SC 14D9/A

 

 

UNITED STATES

SECURITIES AND EXCHANGE COMMISSION

WASHINGTON, DC 20549

 

 

SCHEDULE 14D-9

(Rule 14d-101)

SOLICITATION/RECOMMENDATION STATEMENT

UNDER SECTION 14(d)(4) OF THE SECURITIES EXCHANGE ACT OF 1934

(Amendment No. 7)

 

 

CON-WAY INC.

(Name of Subject Company)

 

 

CON-WAY INC.

(Name of Persons Filing Statement)

 

 

COMMON STOCK, PAR VALUE $0.625 PER SHARE

(Title of Class of Securities)

205944101

(CUSIP Number of Class of Securities)

Gordon E. Devens

Senior Vice President, General Counsel and Secretary

XPO Logistics, Inc.

Five Greenwich Office Park

Greenwich, CT 06831

Telephone (855) 976-4636

(Name, Address and Telephone Number of Person Authorized to Receive Notices and

Communications on Behalf of the Person Filing Statement)

COPIES TO:

Adam O. Emmerich

Wachtell, Lipton, Rosen & Katz

51 West 52nd Street

New York, NY 10019

Telephone (212) 403-1000

 

 

 

¨ Check the box if the filing relates solely to preliminary communications made before the commencement of a tender offer.

 

 

 


This Amendment No. 7 (this “Amendment”) to Schedule 14D-9 amends and supplements the Solicitation/Recommendation Statement on Schedule 14D-9 (as amended from time to time, the “Schedule 14D-9”) originally filed by Con-way Inc., a Delaware corporation (“Con-way”), with the Securities and Exchange Commission (the “SEC”) on September 22, 2015, relating to the tender offer by Canada Merger Corp., a Delaware corporation (“Purchaser”) and a wholly owned subsidiary of XPO Logistics, Inc., a Delaware corporation (“XPO” or “Parent”), to purchase any and all of the shares of Con-way’s common stock, par value $0.625 per share, net to the seller in cash, without interest, but subject to any required withholding of taxes, upon the terms and subject to the conditions set forth in the Offer to Purchase, dated September 15, 2015, and the related Letter of Transmittal, copies of which are attached as Exhibits (a)(1)(A) and (a)(1)(B), respectively, to the Tender Offer Statement on Schedule TO filed by Parent and Purchaser with the SEC on September 15, 2015.

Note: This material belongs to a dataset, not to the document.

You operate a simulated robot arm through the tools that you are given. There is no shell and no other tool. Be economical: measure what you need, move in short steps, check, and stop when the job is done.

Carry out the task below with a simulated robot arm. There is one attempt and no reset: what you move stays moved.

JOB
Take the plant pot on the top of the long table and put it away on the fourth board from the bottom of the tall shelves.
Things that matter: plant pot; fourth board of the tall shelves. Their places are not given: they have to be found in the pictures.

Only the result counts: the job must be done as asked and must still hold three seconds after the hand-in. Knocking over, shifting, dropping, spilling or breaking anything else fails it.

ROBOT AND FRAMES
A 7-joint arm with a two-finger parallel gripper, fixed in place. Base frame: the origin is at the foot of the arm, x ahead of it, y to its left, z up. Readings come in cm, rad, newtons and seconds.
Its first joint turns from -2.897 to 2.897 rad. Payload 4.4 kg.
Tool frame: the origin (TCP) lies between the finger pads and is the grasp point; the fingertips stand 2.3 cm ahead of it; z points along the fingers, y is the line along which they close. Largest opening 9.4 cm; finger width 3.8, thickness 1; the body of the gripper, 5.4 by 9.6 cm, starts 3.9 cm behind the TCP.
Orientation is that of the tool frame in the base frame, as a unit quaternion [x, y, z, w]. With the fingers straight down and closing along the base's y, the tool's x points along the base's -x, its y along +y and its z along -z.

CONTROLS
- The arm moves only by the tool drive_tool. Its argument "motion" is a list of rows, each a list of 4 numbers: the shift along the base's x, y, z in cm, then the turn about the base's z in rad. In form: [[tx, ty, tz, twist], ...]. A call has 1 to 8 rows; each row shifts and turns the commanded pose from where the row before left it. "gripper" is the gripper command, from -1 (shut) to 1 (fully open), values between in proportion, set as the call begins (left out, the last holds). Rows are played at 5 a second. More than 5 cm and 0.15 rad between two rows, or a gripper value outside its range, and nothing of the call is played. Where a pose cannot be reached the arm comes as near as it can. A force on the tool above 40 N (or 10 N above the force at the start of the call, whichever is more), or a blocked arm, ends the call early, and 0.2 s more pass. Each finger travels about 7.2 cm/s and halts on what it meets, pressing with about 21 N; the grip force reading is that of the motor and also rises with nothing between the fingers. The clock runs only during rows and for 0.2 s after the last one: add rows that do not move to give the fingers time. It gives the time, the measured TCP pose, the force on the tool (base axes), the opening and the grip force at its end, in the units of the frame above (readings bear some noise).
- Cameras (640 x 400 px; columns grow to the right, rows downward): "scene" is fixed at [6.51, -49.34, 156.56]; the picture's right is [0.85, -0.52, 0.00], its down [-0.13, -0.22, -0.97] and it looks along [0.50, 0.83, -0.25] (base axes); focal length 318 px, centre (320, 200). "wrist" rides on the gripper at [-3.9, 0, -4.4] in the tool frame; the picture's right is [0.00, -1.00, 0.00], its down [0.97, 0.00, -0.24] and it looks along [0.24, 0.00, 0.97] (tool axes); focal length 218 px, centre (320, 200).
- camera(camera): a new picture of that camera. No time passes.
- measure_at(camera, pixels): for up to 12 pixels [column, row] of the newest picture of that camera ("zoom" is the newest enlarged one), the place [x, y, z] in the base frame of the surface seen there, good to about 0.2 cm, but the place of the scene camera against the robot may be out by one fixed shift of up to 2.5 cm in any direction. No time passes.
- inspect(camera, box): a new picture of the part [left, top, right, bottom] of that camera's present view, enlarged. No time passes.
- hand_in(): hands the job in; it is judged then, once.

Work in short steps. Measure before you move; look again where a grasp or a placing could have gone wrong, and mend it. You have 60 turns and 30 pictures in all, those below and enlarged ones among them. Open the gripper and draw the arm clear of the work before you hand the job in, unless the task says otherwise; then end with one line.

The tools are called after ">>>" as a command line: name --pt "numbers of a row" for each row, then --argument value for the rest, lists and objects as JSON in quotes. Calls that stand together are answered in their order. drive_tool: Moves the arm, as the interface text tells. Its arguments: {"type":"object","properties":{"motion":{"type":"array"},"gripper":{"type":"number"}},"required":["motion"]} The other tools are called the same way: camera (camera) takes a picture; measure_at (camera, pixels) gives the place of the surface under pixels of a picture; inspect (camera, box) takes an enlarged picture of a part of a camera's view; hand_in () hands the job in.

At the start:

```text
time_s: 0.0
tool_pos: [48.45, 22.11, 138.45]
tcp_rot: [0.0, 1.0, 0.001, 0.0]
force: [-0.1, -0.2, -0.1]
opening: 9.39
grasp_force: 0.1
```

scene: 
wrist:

Except as otherwise set forth below, the information set forth in the Schedule 14D-9 remains unchanged and is incorporated herein by reference as relevant to the items in this Amendment. Capitalized terms used but not defined herein have the meanings ascribed to them in the Schedule 14D-9.

 

Item 8. Additional Information.

Item 8 of the Schedule 14D-9 is hereby amended and supplemented by inserting the following heading and paragraphs immediately before the heading “Cautionary Statement Regarding Forward-Looking Statements” on page 44 of the Schedule 14D-9:

Final Results of the Offer and Completion of the Merger.

The Offer and withdrawal rights expired as scheduled at 12:01 a.m., New York City time, on October 30, 2015. Computershare Trust Company, N.A., the depository for the Offer, has advised that, as of that time, 46,150,072 Shares had been validly tendered into the Offer and not validly withdrawn, representing approximately 81.1% of the Shares. In addition, Notices of Guaranteed Delivery had been delivered for 1,793,225 Shares, representing approximately 3.2% of the outstanding Shares. The number of Shares validly tendered into the Offer and not validly withdrawn satisfied the Minimum Condition. All conditions to the Offer having been satisfied, Purchaser has accepted for payment all Shares that were validly tendered into the Offer and not validly withdrawn.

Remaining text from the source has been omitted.